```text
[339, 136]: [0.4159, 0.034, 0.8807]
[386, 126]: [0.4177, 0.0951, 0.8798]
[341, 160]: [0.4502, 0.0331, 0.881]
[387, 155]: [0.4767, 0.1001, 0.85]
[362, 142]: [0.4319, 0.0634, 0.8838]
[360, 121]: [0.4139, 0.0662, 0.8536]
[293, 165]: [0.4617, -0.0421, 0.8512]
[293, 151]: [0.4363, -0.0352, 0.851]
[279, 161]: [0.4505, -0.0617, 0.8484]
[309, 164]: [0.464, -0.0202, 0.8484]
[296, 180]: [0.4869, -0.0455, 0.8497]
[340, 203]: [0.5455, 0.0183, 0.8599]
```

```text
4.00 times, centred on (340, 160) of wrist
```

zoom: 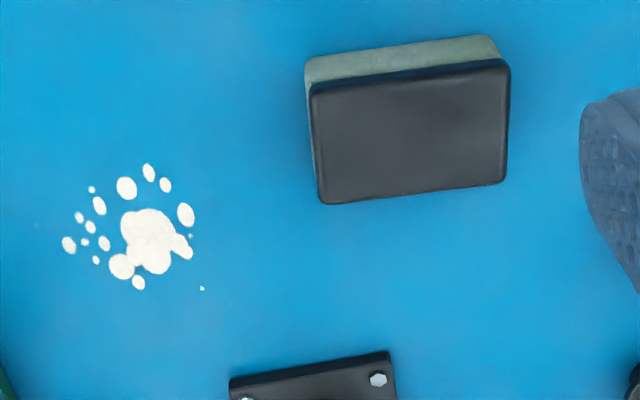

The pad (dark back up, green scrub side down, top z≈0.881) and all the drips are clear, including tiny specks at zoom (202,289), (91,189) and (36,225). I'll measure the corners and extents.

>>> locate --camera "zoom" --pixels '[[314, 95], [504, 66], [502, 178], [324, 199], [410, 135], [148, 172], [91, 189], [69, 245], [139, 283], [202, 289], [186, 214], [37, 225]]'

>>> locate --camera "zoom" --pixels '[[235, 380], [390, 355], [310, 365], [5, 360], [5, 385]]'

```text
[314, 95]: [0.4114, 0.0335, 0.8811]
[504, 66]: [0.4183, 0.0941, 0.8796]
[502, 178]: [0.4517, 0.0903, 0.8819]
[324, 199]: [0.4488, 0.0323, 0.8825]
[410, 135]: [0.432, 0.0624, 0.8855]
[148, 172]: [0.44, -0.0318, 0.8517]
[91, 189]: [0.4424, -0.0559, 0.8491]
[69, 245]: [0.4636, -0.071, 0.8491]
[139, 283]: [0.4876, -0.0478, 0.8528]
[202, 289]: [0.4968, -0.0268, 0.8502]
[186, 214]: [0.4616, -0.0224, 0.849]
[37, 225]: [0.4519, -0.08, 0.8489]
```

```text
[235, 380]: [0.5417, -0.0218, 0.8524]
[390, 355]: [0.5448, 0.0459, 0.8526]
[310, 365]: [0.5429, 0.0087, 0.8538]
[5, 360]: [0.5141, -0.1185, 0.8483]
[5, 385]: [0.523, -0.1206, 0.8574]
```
_ _ _ _
Would you set down the listing exactly, omitting pictures?

Problem solution:
```text
[339, 136]: [0.4159, 0.034, 0.8807]
[386, 126]: [0.4177, 0.0951, 0.8798]
[341, 160]: [0.4502, 0.0331, 0.881]
[387, 155]: [0.4767, 0.1001, 0.85]
[362, 142]: [0.4319, 0.0634, 0.8838]
[360, 121]: [0.4139, 0.0662, 0.8536]
[293, 165]: [0.4617, -0.0421, 0.8512]
[293, 151]: [0.4363, -0.0352, 0.851]
[279, 161]: [0.4505, -0.0617, 0.8484]
[309, 164]: [0.464, -0.0202, 0.8484]
[296, 180]: [0.4869, -0.0455, 0.8497]
[340, 203]: [0.5455, 0.0183, 0.8599]
```

```text
4.00 times, centred on (340, 160) of wrist
```

zoom: 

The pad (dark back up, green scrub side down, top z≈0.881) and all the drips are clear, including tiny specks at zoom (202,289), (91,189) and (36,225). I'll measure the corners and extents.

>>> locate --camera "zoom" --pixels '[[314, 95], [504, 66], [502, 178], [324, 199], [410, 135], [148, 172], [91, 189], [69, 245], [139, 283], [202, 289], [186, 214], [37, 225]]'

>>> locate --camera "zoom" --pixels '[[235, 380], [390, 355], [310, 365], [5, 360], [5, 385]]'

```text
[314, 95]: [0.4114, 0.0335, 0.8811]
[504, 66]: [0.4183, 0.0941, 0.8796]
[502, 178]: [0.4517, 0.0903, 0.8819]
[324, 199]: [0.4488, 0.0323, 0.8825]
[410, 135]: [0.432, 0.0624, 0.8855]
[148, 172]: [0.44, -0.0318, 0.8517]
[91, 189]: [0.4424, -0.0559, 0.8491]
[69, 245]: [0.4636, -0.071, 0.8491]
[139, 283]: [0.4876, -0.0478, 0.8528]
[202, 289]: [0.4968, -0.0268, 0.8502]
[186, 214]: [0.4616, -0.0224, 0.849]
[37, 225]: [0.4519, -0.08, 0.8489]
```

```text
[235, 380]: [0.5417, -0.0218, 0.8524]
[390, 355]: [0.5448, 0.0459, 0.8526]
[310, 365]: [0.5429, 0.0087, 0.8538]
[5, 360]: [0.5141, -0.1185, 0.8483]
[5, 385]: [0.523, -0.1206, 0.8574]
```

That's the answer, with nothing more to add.